You can go to whatever awesome perfect school you want, the one that makes you wake up at 3 in the morning every day and go to your classes 5 or 6 days a week or whatever, with only 2 days of break per year but if you aren't into it and you're not learning you might as well teach yourself to cook because then you won't be wasting other people's time and your money or the money of whoever is paying for your "Ivy League" cooking school.
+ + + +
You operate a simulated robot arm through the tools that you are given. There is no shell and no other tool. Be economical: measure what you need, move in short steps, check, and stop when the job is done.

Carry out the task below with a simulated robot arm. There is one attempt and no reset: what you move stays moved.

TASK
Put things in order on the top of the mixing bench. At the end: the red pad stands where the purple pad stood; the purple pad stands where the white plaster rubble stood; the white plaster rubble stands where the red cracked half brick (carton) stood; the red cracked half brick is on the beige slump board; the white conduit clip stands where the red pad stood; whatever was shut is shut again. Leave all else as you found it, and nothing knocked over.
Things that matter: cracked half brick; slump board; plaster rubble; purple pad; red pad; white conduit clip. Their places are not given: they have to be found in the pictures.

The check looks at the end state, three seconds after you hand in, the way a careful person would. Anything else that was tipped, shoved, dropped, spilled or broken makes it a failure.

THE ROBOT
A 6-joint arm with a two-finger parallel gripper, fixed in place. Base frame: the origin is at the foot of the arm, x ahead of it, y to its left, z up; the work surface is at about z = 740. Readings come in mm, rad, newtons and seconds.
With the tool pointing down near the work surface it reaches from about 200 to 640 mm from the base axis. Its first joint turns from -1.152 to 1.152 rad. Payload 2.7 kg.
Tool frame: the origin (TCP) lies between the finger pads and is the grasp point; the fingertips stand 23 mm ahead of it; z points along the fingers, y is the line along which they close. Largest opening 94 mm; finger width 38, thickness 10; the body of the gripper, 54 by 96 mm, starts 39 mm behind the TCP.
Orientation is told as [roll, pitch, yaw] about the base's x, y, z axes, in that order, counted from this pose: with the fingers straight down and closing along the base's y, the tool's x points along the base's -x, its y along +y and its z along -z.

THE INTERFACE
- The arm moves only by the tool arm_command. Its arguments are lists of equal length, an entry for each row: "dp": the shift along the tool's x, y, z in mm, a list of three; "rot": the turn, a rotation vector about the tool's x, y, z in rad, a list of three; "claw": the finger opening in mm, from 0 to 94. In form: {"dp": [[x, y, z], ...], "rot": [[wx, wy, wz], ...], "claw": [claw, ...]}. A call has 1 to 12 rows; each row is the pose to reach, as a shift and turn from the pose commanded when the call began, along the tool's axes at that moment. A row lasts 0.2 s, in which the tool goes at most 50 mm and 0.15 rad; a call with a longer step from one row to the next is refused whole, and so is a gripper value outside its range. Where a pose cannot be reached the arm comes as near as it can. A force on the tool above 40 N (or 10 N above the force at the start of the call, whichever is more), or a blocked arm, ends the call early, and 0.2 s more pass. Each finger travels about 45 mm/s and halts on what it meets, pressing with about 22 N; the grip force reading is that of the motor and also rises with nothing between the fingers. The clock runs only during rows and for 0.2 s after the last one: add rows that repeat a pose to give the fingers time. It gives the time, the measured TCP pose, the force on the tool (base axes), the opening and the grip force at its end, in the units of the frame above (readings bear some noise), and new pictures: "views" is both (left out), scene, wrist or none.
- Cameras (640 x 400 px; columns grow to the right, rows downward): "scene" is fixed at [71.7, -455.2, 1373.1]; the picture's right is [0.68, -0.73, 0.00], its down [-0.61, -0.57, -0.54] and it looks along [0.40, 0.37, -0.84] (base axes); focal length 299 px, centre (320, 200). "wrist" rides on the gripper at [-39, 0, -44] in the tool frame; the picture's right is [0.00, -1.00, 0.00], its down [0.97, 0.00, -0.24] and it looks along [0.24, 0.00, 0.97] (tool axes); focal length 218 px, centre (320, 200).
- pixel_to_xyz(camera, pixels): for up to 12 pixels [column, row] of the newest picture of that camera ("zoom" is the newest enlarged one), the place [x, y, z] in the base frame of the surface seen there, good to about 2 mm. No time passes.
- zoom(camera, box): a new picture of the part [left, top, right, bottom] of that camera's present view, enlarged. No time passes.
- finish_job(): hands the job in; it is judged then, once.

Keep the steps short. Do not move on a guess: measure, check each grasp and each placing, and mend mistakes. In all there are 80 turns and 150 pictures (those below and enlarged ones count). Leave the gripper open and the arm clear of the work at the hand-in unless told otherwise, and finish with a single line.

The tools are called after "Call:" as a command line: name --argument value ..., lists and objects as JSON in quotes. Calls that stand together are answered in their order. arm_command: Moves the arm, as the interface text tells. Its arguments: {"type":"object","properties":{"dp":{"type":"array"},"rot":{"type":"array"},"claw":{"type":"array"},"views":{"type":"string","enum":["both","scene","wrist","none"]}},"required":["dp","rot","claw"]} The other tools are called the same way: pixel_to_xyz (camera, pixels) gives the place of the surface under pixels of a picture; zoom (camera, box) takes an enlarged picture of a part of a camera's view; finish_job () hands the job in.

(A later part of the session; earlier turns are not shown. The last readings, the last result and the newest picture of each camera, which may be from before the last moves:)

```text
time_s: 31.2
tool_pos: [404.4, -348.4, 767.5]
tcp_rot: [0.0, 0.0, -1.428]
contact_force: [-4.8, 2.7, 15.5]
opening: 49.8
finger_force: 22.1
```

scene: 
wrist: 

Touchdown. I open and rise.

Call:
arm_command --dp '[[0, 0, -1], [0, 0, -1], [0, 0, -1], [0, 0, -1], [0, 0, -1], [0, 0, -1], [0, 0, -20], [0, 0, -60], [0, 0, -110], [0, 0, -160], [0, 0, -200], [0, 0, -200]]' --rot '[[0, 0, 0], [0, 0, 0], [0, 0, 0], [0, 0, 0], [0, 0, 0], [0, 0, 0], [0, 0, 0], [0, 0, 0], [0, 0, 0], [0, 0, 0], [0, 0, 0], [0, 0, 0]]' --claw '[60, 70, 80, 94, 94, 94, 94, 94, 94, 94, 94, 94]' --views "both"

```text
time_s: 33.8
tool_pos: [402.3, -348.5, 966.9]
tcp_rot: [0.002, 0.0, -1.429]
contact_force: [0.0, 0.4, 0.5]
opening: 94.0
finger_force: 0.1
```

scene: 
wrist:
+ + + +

Yes, I love the fact that JWU has 4 days of school. It gives me more time to work hard and play hard on the weekends. It gives me time to work on projects instead of starting them the night before, or the morning of the due date like most of the people I know. Yesterday I had a project due, a quiz, and I was sous chef of the day, and I pulled it all off, even after chef said he didn't expect great quizzes because we'd be busting our *** on the project. I got a 100 on the quiz.
Sorry for the rant
:D :D :D
post #16 of 16
You are exactly right. Schools are tough to run and some students are quick to criticize. The most successful students will be those who find the positives in their program and make the most of them. You definitely get out of it what you put into it.